### EXERCISE A
Take the data below and write out exactly the lines from the one with "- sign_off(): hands" through the one with "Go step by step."; omit every other line.

### MATERIAL
** begin **

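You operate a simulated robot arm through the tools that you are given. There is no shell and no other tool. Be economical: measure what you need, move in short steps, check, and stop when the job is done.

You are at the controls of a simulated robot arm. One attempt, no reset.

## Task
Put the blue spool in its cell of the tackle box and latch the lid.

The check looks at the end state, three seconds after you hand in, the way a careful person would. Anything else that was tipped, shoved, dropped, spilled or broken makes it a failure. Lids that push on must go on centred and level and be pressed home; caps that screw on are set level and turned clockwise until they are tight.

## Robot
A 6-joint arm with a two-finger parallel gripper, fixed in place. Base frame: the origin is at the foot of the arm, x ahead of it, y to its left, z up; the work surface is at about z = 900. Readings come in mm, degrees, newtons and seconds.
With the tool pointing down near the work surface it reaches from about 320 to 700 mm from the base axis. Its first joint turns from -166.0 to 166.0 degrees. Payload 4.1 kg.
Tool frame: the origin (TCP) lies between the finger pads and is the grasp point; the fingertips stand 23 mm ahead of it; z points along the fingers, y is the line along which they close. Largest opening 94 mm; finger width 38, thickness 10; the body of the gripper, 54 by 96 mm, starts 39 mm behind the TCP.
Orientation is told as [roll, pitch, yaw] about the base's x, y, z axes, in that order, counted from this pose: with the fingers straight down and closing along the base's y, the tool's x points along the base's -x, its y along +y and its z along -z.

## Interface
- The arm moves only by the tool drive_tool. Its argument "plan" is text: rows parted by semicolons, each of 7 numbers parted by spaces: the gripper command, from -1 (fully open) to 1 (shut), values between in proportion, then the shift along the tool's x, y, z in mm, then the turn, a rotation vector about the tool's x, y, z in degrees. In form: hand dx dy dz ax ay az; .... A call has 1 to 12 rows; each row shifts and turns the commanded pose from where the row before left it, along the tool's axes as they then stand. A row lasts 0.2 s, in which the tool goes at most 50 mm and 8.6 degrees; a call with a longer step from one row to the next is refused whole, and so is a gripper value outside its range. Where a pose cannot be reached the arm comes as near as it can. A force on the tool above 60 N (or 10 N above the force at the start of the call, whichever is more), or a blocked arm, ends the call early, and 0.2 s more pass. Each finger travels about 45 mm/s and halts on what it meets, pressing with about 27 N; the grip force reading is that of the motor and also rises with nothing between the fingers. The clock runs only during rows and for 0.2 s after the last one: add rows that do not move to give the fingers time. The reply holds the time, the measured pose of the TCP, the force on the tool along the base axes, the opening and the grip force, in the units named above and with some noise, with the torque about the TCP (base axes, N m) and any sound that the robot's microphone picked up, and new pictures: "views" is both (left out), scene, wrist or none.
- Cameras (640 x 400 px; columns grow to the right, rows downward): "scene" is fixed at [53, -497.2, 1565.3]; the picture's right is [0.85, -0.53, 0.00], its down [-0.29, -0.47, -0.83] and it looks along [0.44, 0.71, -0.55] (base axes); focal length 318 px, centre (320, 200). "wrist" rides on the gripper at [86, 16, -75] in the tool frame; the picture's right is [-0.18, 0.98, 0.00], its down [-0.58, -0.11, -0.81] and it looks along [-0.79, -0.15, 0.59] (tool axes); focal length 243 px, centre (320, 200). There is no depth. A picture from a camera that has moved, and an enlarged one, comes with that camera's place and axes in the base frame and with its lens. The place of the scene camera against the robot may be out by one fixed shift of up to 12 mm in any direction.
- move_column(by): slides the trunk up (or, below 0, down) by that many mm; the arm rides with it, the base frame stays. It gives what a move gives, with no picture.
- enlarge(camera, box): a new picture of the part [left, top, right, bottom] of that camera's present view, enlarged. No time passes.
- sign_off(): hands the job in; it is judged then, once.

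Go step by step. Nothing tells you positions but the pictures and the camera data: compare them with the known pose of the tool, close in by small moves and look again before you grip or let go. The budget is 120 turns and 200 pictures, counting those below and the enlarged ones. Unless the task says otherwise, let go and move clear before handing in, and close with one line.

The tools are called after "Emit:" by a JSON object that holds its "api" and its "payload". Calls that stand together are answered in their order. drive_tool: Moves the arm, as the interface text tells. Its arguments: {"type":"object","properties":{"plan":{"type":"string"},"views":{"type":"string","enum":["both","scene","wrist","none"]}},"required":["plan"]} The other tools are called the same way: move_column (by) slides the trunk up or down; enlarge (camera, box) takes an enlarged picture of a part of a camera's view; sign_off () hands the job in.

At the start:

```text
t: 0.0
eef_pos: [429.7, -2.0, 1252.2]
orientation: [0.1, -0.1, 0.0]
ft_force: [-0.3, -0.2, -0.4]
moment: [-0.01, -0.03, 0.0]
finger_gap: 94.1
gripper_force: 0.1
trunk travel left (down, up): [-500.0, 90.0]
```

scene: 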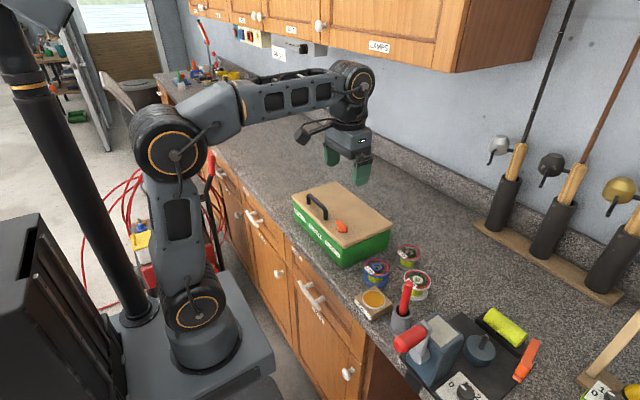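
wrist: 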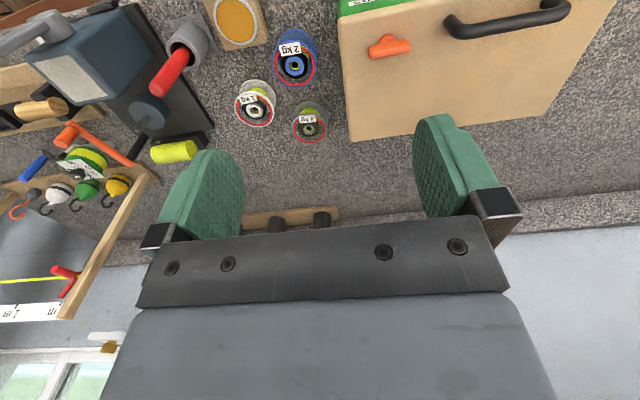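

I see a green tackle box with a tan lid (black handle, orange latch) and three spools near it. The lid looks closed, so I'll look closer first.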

** end **

### SOURCE DOCUMENT
** begin **

We all knew that the field of Cyber Laws was complex. While the Act was being drafted, the Government had no proper guidance either from the Legal community nor the IT community. The reason was that no lawyer can understand the provisions of the Bill without some understanding of technology. Unfortunately most lawyers even if they are eminent otherwise have no knowledge of IT enough to guide the Government. The IT specialists we know of are mainly software engineers and don’t have a clue of what "Law" means. Their guidance was also therefore insufficient to help the law makers. The long gestation for the IT Bill was therefore understandable. However, after such a long wait, we had not bargained for a piece of legislation that is not equipped to handle even the basic purpose for which it was passed, namely "Enabling valid Contracts using Digital signatures on an Electronic Document". Let us briefly explore the provisions of the Act which concern the
Digital Signatures to understand the seriousness of the mistakes that have
crept into the Act as passed by the august Parliament.
Considering the responsibilities that a CA has to discharge, the business of the CA s will involve a heavy investment in terms of infrastructure, manpower, and marketing. The licensing period therefore has to be long enough to make the business viable. If this is as short as say one year, no CA will be able to break even before his first license expires. He will then come up for assessment for the renewal application and judged based on his performance which may not be reflective of his potential. In the absence of transferability, he may even be restrained from upgrading his skills through a joint venture partner. In case the CA finds it uneconomical to run the business, he will even be prevented from handing over the business to another more efficient entity. In such an event it would be the Netizens who hold certificates issued by such a vacating CA who would be affected. It is therefore necessary that the initial licensing period should
be atleast 5 years and no restrictions be placed on the transferability
of the ownership of the company that is granted the license. The Controller
may however retain the right to review the license if he feels that the
changes may compromise the interest of the customers of the earstwhile
company.

** end **

### EXERCISE B
Give the continuation of the source document.

### EXERCISE ANSWER A
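- sign_off(): hands the job in; it is judged then, once.

Go step by step. Nothing tells you positions but the pictures and the camera data: compare them with the known pose of the tool, close in by small moves and look again before you grip or let go. The budget is 120 turns and 200 pictures, counting those below and the enlarged ones. Unless the task says otherwise, let go and move clear before handing in, and close with one line.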

### EXERCISE ANSWER B
In view of the enormous preparations required to set up the Certifying Authorities business, Indian CA s will take some time to come up with their services. Until such time, the market has to be supported by the Foreign Certifying authorities. Otherwise even after the Act is finally in place, it cannot be implemented in the absence of the digital signature infrastructure. Sadly, the Bill has made the task of getting license by Foreign Certifying Agencies unnecessarily complicated and needs an immediate review. As per the Bill, Certificates will not be valid unless the issuing CA is approved by the Controller. For a Foreign CA to get the approval, he has to open a physical office in India where he has to display (!) the license (Sec 32). Before approving the foreign CA, the Controller has to obtain the permission of the Central Government and the fact should be notified in the gazette. Who ever drafted the above provision has not bothered to understand the ground realities. Firstly, there are already many users in India who have obtained individual or secured server digital certificates from foreign CA s such as Verisign. Now, if for argument sake, Verisign doesnot get the license as a CA from the Controller in India, the existing certificates issued by them will not be valid under the Indian law. Similarly, if an Indian who has obtained a certificate from a licensed CA has to enter into a contract with an Australian counterpart who has a certificate from an Australian CA, the contract may not be considered valid under the Indian Cyber Law unless the Australian CA also obtains license in India. It is impossible to expect that all the CA s in every other country agree to open offices in India, apply for license, wait for the Government to approve and notify in the Gazette and display the Certificates in their Indian offices. It is therefore appropriate if (as is prevailing in some other countries),
the validity of Certificates from any CA already approved in other countries
is automatically extended to India.
If the provisions discussed above display only the ignorance of the law makers, the reading of Clause 35 leaves one wondering how such blunders can pass through many hands and become law. This section deals with issue of Digital certificates by the certifying authorities. Surprisingly clause 35.3 says…"Every Such application shall be accompanied by a certification practice statement…". Obviously, the clauses 35.2 and 35.3 have been borrowed from the
clause meant for the processing of an application of a Certifying authority
requesting for a license to issue Digital certificates. The wording of
35.4 further indicates that this faux paus is not just a slip but a deliberate
insertion in the belief that it is necessary.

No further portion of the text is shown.